The Obama Administration is attempting to redefine the United States healthcare system. The escalating cost of medical care and emerging technologies is establishing a new paradigm in the medical device industry. Whether you are a member of the Spine Cartel or a fledgling early growth stage company, the question you must ask yourself is how do you protect your marketshare and continue to grow your revenue stream in a zero-sum market? Pricing constraints are being placed on companies witnessed by procedural caps that are being initiated by various hospital buying groups. Physicians are being pressured to make concessions everyday when it comes to personal preference for products. Reimbursement is a major concern whenever new technologies are introduced in the marketplace.
There will be a major shift in how medical device companies manage their relationships with physicians, providers and insurance companies. A conciliatory partnership will have to be developed with the provider (the hospital and physician) and the payor (the insurance industry or potentially a government sponsored program). Concession will not be an option. It will be a mandate. The relationship between the device industry, the insurance industry, and the provider has been adversarial at best.
Hospitals and physicians are now challenged with operating a profitable business at a time when reimbursements will be redefined. As new technologies emerge, hospitals and physicians will be confronted with making decisions whether or not to provide the patient with costly therapies. Financial barriers will have to be removed in order for both the physician and patient to have access to new technology. Unpredictable cash flow and poorly forecasted budgets have created a volatile environment in medicine. A reduction in implant cost will lift a potential barrier to quality healthcare. But, are we willing to do that? And what will physicians decide to do when medicine is no longer the cash cow that it once was. Surgeons still make an exceptional living unless obviously they think they would like to try their hand at plumbing.

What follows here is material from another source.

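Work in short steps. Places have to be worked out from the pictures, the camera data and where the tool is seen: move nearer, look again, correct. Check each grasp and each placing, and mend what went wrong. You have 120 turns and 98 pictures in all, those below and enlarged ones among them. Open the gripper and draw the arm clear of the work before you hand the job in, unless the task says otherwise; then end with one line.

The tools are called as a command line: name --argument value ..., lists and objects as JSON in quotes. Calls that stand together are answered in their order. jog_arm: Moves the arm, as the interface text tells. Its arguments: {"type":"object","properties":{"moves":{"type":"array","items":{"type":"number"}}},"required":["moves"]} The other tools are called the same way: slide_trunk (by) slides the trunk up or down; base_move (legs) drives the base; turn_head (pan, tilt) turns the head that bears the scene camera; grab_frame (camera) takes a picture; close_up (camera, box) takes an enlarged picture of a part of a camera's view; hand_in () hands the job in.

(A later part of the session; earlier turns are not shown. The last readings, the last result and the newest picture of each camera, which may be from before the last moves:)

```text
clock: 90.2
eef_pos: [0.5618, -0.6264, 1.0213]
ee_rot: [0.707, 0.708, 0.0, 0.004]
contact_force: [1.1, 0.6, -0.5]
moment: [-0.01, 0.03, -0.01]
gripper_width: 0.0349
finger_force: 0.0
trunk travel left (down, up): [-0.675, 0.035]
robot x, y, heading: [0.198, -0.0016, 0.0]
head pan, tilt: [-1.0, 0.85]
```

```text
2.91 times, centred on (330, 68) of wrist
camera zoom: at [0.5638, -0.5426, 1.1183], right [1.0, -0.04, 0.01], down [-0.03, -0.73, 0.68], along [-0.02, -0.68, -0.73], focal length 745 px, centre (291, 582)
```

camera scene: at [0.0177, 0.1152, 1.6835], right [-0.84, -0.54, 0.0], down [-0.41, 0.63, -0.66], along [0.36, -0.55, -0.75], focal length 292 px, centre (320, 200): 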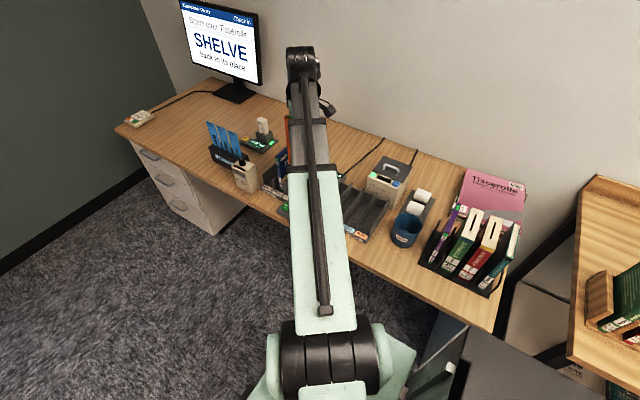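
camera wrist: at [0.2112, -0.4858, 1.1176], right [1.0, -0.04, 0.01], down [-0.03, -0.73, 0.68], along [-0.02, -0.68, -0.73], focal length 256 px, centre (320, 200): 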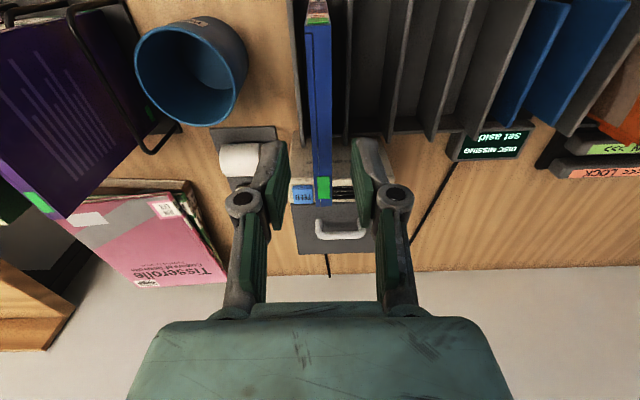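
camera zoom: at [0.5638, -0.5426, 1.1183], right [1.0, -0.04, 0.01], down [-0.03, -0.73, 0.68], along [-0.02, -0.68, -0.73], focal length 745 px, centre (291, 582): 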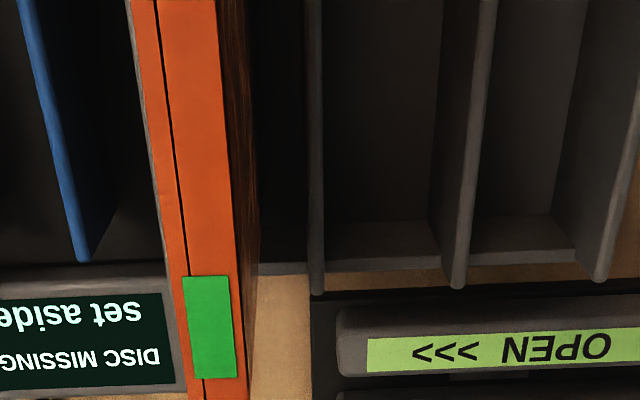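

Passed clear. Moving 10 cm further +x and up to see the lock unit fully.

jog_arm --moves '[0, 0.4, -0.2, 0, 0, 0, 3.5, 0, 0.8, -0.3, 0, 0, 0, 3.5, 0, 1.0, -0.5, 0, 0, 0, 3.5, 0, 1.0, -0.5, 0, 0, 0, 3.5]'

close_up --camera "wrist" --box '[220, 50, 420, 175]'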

The insurance industry has, and the government intends to control cost. The challenge that the medical device industry will have is educating both parties on product differentiation and outcomes. Up until this now we have done a reasonable job, yet not good enough. But reason alone is not enough to overcome controlling cost. By reaching across the aisle and offering an olive branch we have the opportunity to continue to be a viable and innovative industry. Unfortunately, many things will have to change. Companies will have to accept less profits meaning that we will have to manage our budgets with more efficiency than ever before. The companies will have to police themselves in identifying whether a potential new technology realistically will make a difference in patient outcomes. Witness the carnage in our industry that has resulted in over 500 different pedicle screws, nearly 300 cervical plates and countless TLIF, PLIF, ALIF and Cervical PEEK devices. Have all of these products really made a difference in outcomes? Our industry has come to resemble the early years of the automobile industry. Or, have these products saturated an already existing commodity market? As investors hold on to their hard earned capital there will be fewer opportunities for “me too” products to succeed. How will this shift affect the earning capabilities of the salesperson? There will be a shift in the commission structure resulting in less earnings for the distributor or direct salesperson. I know that many of you do not like reading this, but if the company’s bottom line suffers, so will your ability to sustain your earning capacity. Remember a company not only incurs cost of goods to manufacture the product, it incurs general and administrative costs and cost of sales. It all comes down to operating income and remember, any publicly traded company has to answer to the Street. Wall Street has become our own worst enemy.
Salespeople have done a poor job of being business people. Purchasing, materials management, and finance were always viewed as the enemy. But this is not the only looming problem. What happens when companies start believing that they could exist without sales people and start to model their distribution model by selling to the hospitals directly? If you don’t think that’s possible, it has already been piloted by various small companies and tabled by larger organizations. Yes, there is some liability issues involved but I am sure that a remedy could be found if it meant greater profit margins in a constrained market. So where do we go from here? I don't want to be perceived as the Dr. Doom of the Spine Industry but we will face an unpredictable future. This unpredictability will create some people to attempt to manipulate market forces that will not be able to be controlled. The companies that exhibit the wherewithal to change and think out of the box will survive and prosper and the companies that don't will wither away. The Spine Blogger wants to know what you think?